For the listing that follows, give again exactly the lines from the one with "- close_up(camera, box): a" to the one with "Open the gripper", including both.

» **DATA SHOWN**
--*--

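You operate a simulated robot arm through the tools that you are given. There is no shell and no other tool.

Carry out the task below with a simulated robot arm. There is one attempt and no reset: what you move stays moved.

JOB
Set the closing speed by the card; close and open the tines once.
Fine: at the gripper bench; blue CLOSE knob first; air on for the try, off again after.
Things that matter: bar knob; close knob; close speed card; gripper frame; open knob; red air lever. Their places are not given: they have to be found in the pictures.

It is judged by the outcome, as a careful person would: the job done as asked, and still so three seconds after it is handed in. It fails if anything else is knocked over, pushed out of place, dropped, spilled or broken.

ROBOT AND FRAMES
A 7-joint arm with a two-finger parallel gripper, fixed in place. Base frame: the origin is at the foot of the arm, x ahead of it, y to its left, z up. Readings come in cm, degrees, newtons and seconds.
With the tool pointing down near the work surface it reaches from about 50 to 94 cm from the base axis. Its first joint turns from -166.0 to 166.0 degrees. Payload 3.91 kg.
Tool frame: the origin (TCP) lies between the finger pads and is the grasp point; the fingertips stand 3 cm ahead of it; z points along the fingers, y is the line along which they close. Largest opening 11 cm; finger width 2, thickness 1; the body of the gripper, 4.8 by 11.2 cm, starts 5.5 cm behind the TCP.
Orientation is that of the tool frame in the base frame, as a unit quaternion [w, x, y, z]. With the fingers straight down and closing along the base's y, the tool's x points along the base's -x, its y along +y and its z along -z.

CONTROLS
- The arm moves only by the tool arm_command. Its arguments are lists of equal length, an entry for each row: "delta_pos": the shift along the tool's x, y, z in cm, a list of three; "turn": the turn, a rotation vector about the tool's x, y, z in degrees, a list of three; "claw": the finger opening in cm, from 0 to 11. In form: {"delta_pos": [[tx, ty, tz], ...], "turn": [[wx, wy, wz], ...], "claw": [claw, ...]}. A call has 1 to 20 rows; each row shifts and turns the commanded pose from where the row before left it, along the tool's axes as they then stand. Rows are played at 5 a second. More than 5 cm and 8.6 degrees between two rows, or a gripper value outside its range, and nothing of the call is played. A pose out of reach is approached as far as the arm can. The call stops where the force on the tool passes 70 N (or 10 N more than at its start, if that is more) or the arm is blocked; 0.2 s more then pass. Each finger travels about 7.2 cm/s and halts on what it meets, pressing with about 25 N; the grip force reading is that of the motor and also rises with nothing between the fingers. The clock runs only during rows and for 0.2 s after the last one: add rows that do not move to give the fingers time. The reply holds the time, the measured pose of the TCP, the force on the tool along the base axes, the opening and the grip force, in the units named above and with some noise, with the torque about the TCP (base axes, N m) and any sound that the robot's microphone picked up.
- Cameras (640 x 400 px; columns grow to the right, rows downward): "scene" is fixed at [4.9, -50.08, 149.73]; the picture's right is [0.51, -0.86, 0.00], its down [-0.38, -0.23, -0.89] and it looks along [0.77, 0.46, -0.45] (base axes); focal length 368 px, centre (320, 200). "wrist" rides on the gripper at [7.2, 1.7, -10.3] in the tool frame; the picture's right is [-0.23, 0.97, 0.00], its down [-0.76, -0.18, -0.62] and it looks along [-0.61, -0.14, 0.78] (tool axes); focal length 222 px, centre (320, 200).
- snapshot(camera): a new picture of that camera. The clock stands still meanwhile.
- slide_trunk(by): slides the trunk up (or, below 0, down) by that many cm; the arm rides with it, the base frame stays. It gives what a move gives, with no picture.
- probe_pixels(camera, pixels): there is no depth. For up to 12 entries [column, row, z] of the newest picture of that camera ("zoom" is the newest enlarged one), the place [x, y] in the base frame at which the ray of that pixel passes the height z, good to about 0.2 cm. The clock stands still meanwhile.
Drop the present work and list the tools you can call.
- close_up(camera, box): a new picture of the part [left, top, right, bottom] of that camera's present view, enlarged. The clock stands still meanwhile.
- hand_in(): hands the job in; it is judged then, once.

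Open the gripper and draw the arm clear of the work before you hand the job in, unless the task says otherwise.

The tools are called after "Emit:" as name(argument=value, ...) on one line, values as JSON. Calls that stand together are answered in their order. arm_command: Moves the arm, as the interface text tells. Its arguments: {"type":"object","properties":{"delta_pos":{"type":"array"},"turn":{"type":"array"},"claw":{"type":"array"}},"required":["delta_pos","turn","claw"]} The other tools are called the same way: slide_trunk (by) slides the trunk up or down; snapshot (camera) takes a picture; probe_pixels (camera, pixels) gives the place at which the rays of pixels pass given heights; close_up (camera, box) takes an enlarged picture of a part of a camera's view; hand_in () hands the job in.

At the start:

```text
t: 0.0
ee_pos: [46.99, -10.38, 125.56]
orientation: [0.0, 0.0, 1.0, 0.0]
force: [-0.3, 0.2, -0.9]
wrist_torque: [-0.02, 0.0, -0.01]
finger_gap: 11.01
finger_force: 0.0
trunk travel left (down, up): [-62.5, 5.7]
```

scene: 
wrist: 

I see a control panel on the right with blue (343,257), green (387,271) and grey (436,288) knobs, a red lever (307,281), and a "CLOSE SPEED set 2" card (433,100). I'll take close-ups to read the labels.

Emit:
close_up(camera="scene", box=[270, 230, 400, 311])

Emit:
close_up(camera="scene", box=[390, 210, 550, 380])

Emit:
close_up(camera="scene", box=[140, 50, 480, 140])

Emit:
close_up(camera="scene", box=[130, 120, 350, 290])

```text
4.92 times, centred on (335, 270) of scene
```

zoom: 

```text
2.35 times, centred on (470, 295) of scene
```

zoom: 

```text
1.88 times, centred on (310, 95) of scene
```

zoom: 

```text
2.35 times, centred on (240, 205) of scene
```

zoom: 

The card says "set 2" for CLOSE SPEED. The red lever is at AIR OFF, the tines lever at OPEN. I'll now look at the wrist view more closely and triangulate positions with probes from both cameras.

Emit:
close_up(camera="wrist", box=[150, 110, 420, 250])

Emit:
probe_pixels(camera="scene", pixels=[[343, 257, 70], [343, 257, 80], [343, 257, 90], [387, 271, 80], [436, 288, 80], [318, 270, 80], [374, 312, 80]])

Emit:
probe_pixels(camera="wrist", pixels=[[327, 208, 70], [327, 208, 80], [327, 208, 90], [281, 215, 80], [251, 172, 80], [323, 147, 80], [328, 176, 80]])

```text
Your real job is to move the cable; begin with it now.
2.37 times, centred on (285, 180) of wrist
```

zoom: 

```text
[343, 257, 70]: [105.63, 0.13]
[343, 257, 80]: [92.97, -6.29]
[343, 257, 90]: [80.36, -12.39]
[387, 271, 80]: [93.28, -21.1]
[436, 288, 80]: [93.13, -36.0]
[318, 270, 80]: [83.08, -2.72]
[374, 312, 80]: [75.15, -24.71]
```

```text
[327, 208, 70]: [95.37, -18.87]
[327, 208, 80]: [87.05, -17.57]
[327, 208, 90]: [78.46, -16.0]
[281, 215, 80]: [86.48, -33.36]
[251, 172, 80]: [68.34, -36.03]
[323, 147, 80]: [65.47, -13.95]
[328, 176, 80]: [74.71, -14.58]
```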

--*--

» **FULL ANSWER**
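- close_up(camera, box): a new picture of the part [left, top, right, bottom] of that camera's present view, enlarged. The clock stands still meanwhile.
- hand_in(): hands the job in; it is judged then, once.

Open the gripper and draw the arm clear of the work before you hand the job in, unless the task says otherwise.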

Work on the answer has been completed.